◆ What is needed:
Copy whichever lines contain the string "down".

______________________________

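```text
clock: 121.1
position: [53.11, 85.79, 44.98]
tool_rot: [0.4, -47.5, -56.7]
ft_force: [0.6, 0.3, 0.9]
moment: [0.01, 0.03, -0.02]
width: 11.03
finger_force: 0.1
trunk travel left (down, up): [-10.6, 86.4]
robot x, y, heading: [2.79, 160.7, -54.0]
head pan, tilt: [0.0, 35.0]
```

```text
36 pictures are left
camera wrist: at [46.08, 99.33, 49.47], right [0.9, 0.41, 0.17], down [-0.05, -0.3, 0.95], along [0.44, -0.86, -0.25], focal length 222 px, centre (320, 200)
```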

______________________________

◆ Answer to the problem:
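trunk travel left (down, up): [-10.6, 86.4]
camera wrist: at [46.08, 99.33, 49.47], right [0.9, 0.41, 0.17], down [-0.05, -0.3, 0.95], along [0.44, -0.86, -0.25], focal length 222 px, centre (320, 200)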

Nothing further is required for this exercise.